The new law tightens standards for people attempting to file for Chapter 7
bankruptcy, which is set up for people who fall so deeply into debt they
have no hope of repaying what they owe. Debtors turn over a portion of their
assets and in return, their debt is wiped away.
The new law tightens the standards for this category and is expected to
sweep an estimated 30,000 to 100,000 people a year into Chapter 13
bankruptcy instead. In Chapter 13, debtors are put on a repayment schedule
and their wages are garnisheed to repay as many creditors as possible.

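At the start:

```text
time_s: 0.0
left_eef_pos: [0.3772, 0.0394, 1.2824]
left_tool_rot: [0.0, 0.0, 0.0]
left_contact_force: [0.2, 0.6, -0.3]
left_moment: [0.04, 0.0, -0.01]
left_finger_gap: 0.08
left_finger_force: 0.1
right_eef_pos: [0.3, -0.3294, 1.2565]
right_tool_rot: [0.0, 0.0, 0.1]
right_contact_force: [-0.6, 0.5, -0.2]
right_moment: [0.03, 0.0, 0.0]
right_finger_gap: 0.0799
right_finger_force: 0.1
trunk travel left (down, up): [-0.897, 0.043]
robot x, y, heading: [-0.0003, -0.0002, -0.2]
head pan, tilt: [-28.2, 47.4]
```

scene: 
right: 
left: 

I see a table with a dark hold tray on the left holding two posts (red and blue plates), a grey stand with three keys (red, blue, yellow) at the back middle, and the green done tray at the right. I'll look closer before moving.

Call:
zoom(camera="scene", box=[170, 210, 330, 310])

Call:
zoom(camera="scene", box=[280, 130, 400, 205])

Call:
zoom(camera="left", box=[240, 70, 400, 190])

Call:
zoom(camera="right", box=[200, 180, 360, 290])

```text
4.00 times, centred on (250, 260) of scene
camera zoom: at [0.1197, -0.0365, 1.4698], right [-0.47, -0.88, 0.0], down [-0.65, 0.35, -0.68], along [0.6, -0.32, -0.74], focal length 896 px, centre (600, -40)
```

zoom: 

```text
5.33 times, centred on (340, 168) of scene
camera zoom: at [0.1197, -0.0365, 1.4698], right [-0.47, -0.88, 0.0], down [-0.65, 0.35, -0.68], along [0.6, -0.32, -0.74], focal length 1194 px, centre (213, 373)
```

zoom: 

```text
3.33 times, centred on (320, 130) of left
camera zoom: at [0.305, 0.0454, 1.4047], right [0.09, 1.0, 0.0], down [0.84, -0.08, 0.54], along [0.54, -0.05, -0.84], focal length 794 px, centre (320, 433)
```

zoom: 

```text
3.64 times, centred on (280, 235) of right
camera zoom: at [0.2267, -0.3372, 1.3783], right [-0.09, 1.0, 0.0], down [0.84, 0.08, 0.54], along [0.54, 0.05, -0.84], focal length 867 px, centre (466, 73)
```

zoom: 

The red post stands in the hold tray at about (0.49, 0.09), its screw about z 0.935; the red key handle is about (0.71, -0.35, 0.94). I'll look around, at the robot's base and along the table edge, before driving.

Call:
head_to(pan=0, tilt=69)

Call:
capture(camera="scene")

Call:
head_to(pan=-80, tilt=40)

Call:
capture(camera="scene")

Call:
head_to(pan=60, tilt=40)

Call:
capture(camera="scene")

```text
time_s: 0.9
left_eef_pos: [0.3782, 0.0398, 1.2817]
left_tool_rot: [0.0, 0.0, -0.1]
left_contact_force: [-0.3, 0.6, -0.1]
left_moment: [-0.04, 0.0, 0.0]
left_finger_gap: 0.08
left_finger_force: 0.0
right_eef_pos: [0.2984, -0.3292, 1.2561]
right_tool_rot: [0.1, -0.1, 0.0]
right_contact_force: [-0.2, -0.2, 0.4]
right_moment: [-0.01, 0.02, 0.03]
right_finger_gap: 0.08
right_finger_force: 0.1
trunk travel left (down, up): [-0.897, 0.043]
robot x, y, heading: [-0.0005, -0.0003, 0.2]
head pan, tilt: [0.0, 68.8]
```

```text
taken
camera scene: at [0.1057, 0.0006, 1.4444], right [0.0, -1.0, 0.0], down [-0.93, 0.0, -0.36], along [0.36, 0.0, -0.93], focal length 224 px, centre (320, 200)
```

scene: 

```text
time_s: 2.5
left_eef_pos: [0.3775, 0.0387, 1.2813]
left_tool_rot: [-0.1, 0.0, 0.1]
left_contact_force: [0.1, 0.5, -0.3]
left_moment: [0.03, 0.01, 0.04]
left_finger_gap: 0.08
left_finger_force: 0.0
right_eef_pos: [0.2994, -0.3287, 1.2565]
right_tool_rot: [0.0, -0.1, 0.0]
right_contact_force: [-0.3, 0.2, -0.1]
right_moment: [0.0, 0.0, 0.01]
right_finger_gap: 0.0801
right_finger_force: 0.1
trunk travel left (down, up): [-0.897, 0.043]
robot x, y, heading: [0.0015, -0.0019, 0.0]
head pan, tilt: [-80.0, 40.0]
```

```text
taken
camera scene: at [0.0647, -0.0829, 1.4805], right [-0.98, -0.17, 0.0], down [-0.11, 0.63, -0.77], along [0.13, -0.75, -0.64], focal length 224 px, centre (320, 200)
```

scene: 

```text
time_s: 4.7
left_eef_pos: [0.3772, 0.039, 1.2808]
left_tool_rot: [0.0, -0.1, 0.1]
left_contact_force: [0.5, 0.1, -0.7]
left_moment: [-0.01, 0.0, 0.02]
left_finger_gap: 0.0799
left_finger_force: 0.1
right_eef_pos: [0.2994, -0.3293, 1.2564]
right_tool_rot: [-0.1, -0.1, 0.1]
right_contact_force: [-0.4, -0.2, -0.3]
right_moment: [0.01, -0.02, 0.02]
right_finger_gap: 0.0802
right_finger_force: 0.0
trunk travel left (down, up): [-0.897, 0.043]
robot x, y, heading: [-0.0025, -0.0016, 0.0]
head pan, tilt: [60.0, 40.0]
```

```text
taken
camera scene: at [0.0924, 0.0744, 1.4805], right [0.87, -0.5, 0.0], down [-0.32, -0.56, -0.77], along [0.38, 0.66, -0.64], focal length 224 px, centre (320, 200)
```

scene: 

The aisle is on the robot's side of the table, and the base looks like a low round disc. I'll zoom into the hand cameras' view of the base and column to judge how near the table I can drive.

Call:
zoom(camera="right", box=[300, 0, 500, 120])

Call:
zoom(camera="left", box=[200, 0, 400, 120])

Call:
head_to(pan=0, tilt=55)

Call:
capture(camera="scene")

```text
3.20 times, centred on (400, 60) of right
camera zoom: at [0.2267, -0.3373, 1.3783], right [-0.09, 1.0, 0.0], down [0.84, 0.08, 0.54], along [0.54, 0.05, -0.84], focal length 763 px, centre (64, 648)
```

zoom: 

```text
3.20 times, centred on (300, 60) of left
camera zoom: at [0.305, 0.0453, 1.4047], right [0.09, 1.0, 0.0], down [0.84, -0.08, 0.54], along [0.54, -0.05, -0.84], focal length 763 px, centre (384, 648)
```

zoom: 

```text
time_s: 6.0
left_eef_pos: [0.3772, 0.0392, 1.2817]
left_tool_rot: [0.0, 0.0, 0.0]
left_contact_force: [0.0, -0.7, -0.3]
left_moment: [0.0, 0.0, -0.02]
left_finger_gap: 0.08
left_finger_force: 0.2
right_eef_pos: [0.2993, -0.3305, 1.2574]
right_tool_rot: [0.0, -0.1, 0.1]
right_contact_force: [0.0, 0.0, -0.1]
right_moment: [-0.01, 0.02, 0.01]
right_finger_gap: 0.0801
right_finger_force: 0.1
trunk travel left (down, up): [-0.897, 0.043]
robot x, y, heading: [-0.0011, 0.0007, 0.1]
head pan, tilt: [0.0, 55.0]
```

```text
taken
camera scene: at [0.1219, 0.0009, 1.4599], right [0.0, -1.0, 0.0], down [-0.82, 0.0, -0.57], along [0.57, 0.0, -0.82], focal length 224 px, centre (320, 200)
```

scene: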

Bank credit card companies spent millions of dollars to lobby for the
change.
Leading the lobbying campaign was Delaware-based credit card giant MBNA,
which estimated in 2000 that tightening the bankruptcy regulations would
save it more than $60 million a year.
Before the law took effect last year, MBNA was bought out by Bank of
America. Now, Delaware bankruptcy attorney Cynthia Carroll said, some of her
newest clients are laid-off MBNA employees. The company is expected to lay
off thousands more over the next few years.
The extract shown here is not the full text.